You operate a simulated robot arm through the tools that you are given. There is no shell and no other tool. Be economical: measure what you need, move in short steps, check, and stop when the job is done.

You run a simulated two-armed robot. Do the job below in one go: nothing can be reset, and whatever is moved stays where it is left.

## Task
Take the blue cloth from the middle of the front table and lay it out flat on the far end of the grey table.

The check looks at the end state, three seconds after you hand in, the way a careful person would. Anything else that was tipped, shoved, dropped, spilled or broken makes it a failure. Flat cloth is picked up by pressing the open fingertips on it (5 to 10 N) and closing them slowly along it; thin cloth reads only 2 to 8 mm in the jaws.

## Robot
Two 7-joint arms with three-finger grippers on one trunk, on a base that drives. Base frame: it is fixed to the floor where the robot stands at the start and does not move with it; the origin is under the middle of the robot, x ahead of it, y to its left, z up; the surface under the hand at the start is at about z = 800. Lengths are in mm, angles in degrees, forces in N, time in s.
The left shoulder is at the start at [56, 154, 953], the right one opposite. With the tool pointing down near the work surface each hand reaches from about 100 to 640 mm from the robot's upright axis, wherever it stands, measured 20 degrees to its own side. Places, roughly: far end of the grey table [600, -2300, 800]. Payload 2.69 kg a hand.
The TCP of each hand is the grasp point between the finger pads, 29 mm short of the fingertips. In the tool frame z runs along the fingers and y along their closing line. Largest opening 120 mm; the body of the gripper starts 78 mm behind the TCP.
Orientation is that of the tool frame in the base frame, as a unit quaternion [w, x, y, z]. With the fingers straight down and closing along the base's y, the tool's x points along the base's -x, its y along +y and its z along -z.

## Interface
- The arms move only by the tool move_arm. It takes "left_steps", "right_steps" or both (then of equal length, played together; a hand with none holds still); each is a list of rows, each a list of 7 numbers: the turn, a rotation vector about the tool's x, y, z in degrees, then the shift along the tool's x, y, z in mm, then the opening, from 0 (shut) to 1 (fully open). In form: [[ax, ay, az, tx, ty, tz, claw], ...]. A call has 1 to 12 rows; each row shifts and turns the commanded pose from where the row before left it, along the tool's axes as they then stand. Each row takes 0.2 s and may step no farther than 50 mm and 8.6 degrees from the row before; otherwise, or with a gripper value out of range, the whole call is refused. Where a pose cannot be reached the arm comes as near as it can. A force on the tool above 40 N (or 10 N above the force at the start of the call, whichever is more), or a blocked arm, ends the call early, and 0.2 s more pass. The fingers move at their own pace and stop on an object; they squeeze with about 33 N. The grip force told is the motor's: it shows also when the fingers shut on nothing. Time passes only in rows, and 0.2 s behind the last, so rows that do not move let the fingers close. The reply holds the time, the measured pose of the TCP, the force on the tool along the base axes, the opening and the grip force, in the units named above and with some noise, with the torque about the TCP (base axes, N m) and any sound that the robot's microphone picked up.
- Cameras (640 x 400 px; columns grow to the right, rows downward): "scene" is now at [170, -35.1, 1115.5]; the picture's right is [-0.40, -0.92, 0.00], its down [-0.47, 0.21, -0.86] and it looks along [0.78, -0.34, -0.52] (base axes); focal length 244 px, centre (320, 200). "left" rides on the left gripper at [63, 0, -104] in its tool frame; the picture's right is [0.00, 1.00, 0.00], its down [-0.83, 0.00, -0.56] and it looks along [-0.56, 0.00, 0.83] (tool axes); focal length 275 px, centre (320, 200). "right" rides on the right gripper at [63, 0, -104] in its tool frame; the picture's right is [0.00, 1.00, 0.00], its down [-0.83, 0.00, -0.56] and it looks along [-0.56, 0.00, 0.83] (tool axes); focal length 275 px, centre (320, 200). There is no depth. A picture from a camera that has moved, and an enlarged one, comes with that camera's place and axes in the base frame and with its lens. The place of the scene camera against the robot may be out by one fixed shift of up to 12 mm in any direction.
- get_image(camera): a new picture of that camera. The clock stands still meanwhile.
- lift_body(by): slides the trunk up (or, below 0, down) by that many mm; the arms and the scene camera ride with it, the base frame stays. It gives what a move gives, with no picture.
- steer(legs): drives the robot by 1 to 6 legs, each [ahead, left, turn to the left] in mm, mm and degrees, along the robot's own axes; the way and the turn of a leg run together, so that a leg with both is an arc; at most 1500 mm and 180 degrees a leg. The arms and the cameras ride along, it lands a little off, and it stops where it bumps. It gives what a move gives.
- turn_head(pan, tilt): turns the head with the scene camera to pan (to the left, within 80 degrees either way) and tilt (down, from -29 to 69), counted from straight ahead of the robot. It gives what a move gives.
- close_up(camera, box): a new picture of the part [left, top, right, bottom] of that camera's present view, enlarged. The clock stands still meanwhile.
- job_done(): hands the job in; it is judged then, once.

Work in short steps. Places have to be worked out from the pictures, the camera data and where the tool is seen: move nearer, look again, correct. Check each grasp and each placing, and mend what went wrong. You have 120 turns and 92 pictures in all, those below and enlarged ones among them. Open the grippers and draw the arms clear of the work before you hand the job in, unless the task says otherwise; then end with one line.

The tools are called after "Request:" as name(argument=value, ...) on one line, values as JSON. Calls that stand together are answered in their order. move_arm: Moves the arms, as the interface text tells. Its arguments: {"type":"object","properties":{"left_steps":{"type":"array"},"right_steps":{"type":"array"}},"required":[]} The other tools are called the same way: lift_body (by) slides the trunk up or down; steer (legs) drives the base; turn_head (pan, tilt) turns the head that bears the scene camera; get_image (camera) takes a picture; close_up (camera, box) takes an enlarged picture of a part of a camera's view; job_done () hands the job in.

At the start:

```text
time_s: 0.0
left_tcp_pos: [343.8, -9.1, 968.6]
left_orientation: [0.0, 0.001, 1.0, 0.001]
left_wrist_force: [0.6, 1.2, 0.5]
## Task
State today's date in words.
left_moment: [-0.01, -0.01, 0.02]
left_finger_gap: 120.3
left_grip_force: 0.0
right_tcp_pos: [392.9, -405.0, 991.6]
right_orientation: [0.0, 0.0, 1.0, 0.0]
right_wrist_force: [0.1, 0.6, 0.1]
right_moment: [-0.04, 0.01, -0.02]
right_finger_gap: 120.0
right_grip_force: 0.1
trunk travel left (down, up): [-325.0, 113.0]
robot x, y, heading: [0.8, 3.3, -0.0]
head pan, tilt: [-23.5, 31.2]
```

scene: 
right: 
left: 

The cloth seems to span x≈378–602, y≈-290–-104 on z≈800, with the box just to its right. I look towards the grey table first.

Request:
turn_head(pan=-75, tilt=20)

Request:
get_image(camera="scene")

****************************************

= TO DO =
Give every line of the material again, exactly as it reads. Format the lines as a JSON array of strings and drop empty lines.

= RESULT OF THE TASK =
[
  "You operate a simulated robot arm through the tools that you are given. There is no shell and no other tool. Be economical: measure what you need, move in short steps, check, and stop when the job is done.",
  "You run a simulated two-armed robot. Do the job below in one go: nothing can be reset, and whatever is moved stays where it is left.",
  "## Task",
  "Take the blue cloth from the middle of the front table and lay it out flat on the far end of the grey table.",
  "The check looks at the end state, three seconds after you hand in, the way a careful person would. Anything else that was tipped, shoved, dropped, spilled or broken makes it a failure. Flat cloth is picked up by pressing the open fingertips on it (5 to 10 N) and closing them slowly along it; thin cloth reads only 2 to 8 mm in the jaws.",
  "## Robot",
  "Two 7-joint arms with three-finger grippers on one trunk, on a base that drives. Base frame: it is fixed to the floor where the robot stands at the start and does not move with it; the origin is under the middle of the robot, x ahead of it, y to its left, z up; the surface under the hand at the start is at about z = 800. Lengths are in mm, angles in degrees, forces in N, time in s.",
  "The left shoulder is at the start at [56, 154, 953], the right one opposite. With the tool pointing down near the work surface each hand reaches from about 100 to 640 mm from the robot's upright axis, wherever it stands, measured 20 degrees to its own side. Places, roughly: far end of the grey table [600, -2300, 800]. Payload 2.69 kg a hand.",
  "The TCP of each hand is the grasp point between the finger pads, 29 mm short of the fingertips. In the tool frame z runs along the fingers and y along their closing line. Largest opening 120 mm; the body of the gripper starts 78 mm behind the TCP.",
  "Orientation is that of the tool frame in the base frame, as a unit quaternion [w, x, y, z]. With the fingers straight down and closing along the base's y, the tool's x points along the base's -x, its y along +y and its z along -z.",
  "## Interface",
  "- The arms move only by the tool move_arm. It takes \"left_steps\", \"right_steps\" or both (then of equal length, played together; a hand with none holds still); each is a list of rows, each a list of 7 numbers: the turn, a rotation vector about the tool's x, y, z in degrees, then the shift along the tool's x, y, z in mm, then the opening, from 0 (shut) to 1 (fully open). In form: [[ax, ay, az, tx, ty, tz, claw], ...]. A call has 1 to 12 rows; each row shifts and turns the commanded pose from where the row before left it, along the tool's axes as they then stand. Each row takes 0.2 s and may step no farther than 50 mm and 8.6 degrees from the row before; otherwise, or with a gripper value out of range, the whole call is refused. Where a pose cannot be reached the arm comes as near as it can. A force on the tool above 40 N (or 10 N above the force at the start of the call, whichever is more), or a blocked arm, ends the call early, and 0.2 s more pass. The fingers move at their own pace and stop on an object; they squeeze with about 33 N. The grip force told is the motor's: it shows also when the fingers shut on nothing. Time passes only in rows, and 0.2 s behind the last, so rows that do not move let the fingers close. The reply holds the time, the measured pose of the TCP, the force on the tool along the base axes, the opening and the grip force, in the units named above and with some noise, with the torque about the TCP (base axes, N m) and any sound that the robot's microphone picked up.",
  "- Cameras (640 x 400 px; columns grow to the right, rows downward): \"scene\" is now at [170, -35.1, 1115.5]; the picture's right is [-0.40, -0.92, 0.00], its down [-0.47, 0.21, -0.86] and it looks along [0.78, -0.34, -0.52] (base axes); focal length 244 px, centre (320, 200). \"left\" rides on the left gripper at [63, 0, -104] in its tool frame; the picture's right is [0.00, 1.00, 0.00], its down [-0.83, 0.00, -0.56] and it looks along [-0.56, 0.00, 0.83] (tool axes); focal length 275 px, centre (320, 200). \"right\" rides on the right gripper at [63, 0, -104] in its tool frame; the picture's right is [0.00, 1.00, 0.00], its down [-0.83, 0.00, -0.56] and it looks along [-0.56, 0.00, 0.83] (tool axes); focal length 275 px, centre (320, 200). There is no depth. A picture from a camera that has moved, and an enlarged one, comes with that camera's place and axes in the base frame and with its lens. The place of the scene camera against the robot may be out by one fixed shift of up to 12 mm in any direction.",
  "- get_image(camera): a new picture of that camera. The clock stands still meanwhile.",
  "- lift_body(by): slides the trunk up (or, below 0, down) by that many mm; the arms and the scene camera ride with it, the base frame stays. It gives what a move gives, with no picture.",
  "- steer(legs): drives the robot by 1 to 6 legs, each [ahead, left, turn to the left] in mm, mm and degrees, along the robot's own axes; the way and the turn of a leg run together, so that a leg with both is an arc; at most 1500 mm and 180 degrees a leg. The arms and the cameras ride along, it lands a little off, and it stops where it bumps. It gives what a move gives.",
  "- turn_head(pan, tilt): turns the head with the scene camera to pan (to the left, within 80 degrees either way) and tilt (down, from -29 to 69), counted from straight ahead of the robot. It gives what a move gives.",
  "- close_up(camera, box): a new picture of the part [left, top, right, bottom] of that camera's present view, enlarged. The clock stands still meanwhile.",
  "- job_done(): hands the job in; it is judged then, once.",
  "Work in short steps. Places have to be worked out from the pictures, the camera data and where the tool is seen: move nearer, look again, correct. Check each grasp and each placing, and mend what went wrong. You have 120 turns and 92 pictures in all, those below and enlarged ones among them. Open the grippers and draw the arms clear of the work before you hand the job in, unless the task says otherwise; then end with one line.",
  "The tools are called after \"Request:\" as name(argument=value, ...) on one line, values as JSON. Calls that stand together are answered in their order. move_arm: Moves the arms, as the interface text tells. Its arguments: {\"type\":\"object\",\"properties\":{\"left_steps\":{\"type\":\"array\"},\"right_steps\":{\"type\":\"array\"}},\"required\":[]} The other tools are called the same way: lift_body (by) slides the trunk up or down; steer (legs) drives the base; turn_head (pan, tilt) turns the head that bears the scene camera; get_image (camera) takes a picture; close_up (camera, box) takes an enlarged picture of a part of a camera's view; job_done () hands the job in.",
  "At the start:",
  "```text",
  "time_s: 0.0",
  "left_tcp_pos: [343.8, -9.1, 968.6]",
  "left_orientation: [0.0, 0.001, 1.0, 0.001]",
  "left_wrist_force: [0.6, 1.2, 0.5]",
  "## Task",
  "State today's date in words.",
  "left_moment: [-0.01, -0.01, 0.02]",
  "left_finger_gap: 120.3",
  "left_grip_force: 0.0",
  "right_tcp_pos: [392.9, -405.0, 991.6]",
  "right_orientation: [0.0, 0.0, 1.0, 0.0]",
  "right_wrist_force: [0.1, 0.6, 0.1]",
  "right_moment: [-0.04, 0.01, -0.02]",
  "right_finger_gap: 120.0",
  "right_grip_force: 0.1",
  "trunk travel left (down, up): [-325.0, 113.0]",
  "robot x, y, heading: [0.8, 3.3, -0.0]",
  "head pan, tilt: [-23.5, 31.2]",
  "```",
  "scene: ",
  "right: ",
  "left: ",
  "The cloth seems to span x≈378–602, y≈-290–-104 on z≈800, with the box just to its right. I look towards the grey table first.",
  "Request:",
  "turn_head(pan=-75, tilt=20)",
  "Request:",
  "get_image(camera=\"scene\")"
]